I remember older people talking about Burt Reynolds being the most famous person in the world and not knowing or caring to find out who he was. I see the look on Gen Z’s faces when I mention Regis Philbin (this happens often, I don’t know why, don’t ask). The most famous people in the world don’t really have anything that anyone else has. They’ll be dead and forgotten someday, like all of us.
The Velvet Underground & Nico is a classic album. I still believe that, in part, because it’s stood the test of time. Over 50 years since it came out, it still sounds innovative. But my perception of the album is also influenced by everything that occurred around its release: marketing, sales, legend, and the biases of people who kept the LP in the cultural conversation, leading subsequent generations to discover it.
I’m a different person than I was when I first heard The Velvet Underground & Nico, when Burt Reynolds and my grandparents who loved him were all still alive. I still think it’s a classic, but even if I didn’t, now I still would think it was at one point and therefore always is a classic.
Cuando era niño, circa 12 años, I would have told you Joe Budden’s self-titled debut LP was a classic. I cringe at that assertion now. But I still think the album is an undisputed classic because it was to me at one time. Thinking about it (because I sure as hell am not going to listen to it), brings me back to sitting on a hard wooden bench in the house I grew up on, “Pump It Up” spinning on my red CD Walkman, fuzzy headphones wrapped around the back of my head.
That’s the other thing about classics. Most of the albums onto which people bestow that honor tend to have come out when the bestowers were young adolescents. That’s the peak era of music discovery, when everything is new and exciting. Why should you have to wait until you’re an adult listening with nostalgic ears to state for certain that an album is a classic? Let it be one in the moment and then recall it fondly for the classic that it still is, whether or not you want to listen to it.
I know that nobody cares how I determine whether or not an album is an undisputed classic. If you’re a music fan, though, you probably have your own list. If not, you could quickly and easily come up with one. DO IT NOW.
Your list is likely completely different than anyone else’s and that’s what makes listening to and talking about music so great. And even if you’re not thinking of the criteria as over-analytically as I am, you probably could describe the specific distinctions that make sense in your categorization.
I guess I just wanted to go on a rant and encourage you to think differently next time you’re arguing with someone about whether or not an album is “classic.” It’s okay to call an album a classic—even an “undisputed” one—after hearing it one time, on the day it comes out. You’re probably wrong, but if you believe hard enough, maybe it’ll be true.
Thanks as always for reading my pointless rants. Subscribe and/or unsubscribe now! And seriously, let me know in the comments whether or not you use a certain rubric to determine whether albums are classics. I would be interested to find out what other people are thinking.
GOODBYE.
Fantastic article, I'll try to give my two cents.

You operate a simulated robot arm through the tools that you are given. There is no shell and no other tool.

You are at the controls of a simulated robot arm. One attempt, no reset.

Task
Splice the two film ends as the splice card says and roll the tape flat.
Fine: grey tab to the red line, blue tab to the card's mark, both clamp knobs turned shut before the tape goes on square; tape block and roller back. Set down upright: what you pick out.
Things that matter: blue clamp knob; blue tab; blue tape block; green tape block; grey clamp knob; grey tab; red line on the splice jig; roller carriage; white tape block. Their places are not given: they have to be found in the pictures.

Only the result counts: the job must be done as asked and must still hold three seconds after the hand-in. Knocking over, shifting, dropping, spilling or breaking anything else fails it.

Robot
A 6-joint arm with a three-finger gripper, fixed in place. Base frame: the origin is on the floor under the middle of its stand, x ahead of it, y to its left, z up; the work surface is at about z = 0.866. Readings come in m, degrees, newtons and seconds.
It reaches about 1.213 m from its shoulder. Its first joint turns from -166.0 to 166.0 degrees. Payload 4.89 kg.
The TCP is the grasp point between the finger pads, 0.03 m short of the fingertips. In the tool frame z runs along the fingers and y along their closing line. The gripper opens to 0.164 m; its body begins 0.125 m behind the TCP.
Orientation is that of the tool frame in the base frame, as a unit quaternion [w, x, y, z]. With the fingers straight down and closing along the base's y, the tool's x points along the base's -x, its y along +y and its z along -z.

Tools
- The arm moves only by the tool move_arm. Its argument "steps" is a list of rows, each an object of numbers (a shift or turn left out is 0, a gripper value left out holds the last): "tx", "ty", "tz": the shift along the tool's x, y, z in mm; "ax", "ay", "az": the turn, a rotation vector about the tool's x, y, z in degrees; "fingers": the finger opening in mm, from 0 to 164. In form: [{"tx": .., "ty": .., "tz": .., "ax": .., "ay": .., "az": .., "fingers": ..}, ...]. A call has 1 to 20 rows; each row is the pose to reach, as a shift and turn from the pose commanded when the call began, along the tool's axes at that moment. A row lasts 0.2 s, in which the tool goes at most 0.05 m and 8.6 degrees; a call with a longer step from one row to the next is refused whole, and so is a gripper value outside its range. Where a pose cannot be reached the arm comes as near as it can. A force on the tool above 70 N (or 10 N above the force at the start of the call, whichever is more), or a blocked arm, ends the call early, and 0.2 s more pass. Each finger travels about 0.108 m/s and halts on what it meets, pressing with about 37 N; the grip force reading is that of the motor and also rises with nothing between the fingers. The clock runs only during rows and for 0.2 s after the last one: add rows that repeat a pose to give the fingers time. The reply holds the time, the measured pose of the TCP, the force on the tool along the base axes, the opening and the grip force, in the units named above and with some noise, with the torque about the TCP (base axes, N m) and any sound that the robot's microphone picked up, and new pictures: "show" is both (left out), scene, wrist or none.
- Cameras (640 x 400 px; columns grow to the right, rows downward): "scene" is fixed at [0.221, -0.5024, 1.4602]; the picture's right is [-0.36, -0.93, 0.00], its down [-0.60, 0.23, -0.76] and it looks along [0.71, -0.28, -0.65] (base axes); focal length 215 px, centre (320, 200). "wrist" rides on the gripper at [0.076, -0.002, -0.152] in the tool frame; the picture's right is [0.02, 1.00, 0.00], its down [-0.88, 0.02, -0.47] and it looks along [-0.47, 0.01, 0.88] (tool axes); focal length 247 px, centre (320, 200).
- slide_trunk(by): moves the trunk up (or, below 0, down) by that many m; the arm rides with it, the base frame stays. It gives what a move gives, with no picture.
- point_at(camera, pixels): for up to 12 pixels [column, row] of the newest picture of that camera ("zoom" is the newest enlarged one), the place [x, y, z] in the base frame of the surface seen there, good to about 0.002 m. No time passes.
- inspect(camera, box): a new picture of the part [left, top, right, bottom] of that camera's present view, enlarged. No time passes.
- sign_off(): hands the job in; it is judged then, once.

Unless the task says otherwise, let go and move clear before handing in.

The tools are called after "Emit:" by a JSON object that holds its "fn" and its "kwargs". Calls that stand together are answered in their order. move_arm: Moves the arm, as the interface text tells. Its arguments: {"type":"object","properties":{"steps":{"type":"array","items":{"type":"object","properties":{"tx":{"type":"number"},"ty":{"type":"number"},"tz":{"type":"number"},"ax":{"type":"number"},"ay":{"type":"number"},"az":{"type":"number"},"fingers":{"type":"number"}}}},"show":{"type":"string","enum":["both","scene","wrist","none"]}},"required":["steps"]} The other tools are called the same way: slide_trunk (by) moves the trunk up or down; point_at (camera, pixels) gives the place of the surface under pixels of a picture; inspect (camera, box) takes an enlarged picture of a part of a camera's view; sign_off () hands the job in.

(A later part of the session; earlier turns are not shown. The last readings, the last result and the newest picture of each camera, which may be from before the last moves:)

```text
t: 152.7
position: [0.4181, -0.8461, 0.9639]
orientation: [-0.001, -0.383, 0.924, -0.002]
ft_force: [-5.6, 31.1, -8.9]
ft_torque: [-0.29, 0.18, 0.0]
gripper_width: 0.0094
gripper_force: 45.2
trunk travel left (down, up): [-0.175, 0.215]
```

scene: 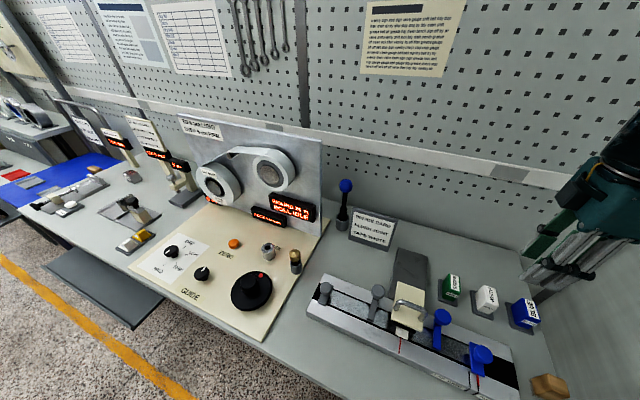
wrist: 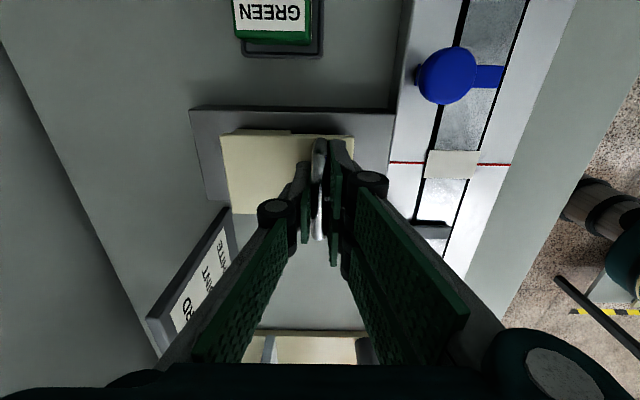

First, you mentioned how in the scale of music in human history, all music came out at practically the same time. Now, while I get what you are coming at, I do still think that music is inherently judged, consciously or subconsciously, by prior works and the time at which it came out. For example, Beethoven's 5th Symphony and Autechre's LP5 came out around 200 years between each other, and by what you are saying, essentially at the same time. But if I went back in time and showed that album to a European aristocrat, would they be able to understand why a lot of people consider it a 'classic'? I'm not asking whether they would enjoy it, because that's subjective. But even if you don't like an album, you can still often recognize why others consider it a classic. Either way, I don't think they would be able to, because they wouldn't have picked up listening in any electronic music either by osmosis or their own procurement.
If I went five years before LP5's release and showed it to someone, they probably could understand why it's considered a classic by a lot of people, and probably hail it as one immediately. It's because it builds on the foundation of electronic music, Kraftwerk and the like, and is radically different from almost any other electronic music. And, just by osmosis, you probably have a decent idea of what most popular electronic sounds, by virtue of living in modern society. So even though these two releases are separated by next to nothing time-wise, by your admission, they still have a distinctly different effect on people depending on when they are listening to it, so I think that music is still pretty timebound and contextual in terms of deeming it a 'classic.' That's why I think people take time into account when judging an album as a 'classic.'
Second, this is more open-ended, but how much do you think timelessness plays a role in something being a 'classic.' I mean, a lot of 80s industrial music sounds pretty dated, but albums released then would still be classics of industrial music. A lot of experimentation in the 60s comes off as pretty dated, but we still call the experimental stuff the Beatles did 'classic.' How much do you think this factors into something being a 'classic?' Also, is there a distinction to you about something being a 'classic of X-genre' and a classic full-stop?
Anyways, keep up the good work. I am now inspired to make my own "Undisputed Classics" list, so thanks for the thought.
To play devil's advocate - and I have been known to call some albums an "instant classic" - as shorthand for something that is not only great but has stood the test of time, "classic" is hard to beat. Maybe it's a little like "genius," a word that has gradually lost a distinctive meaning due to overuse.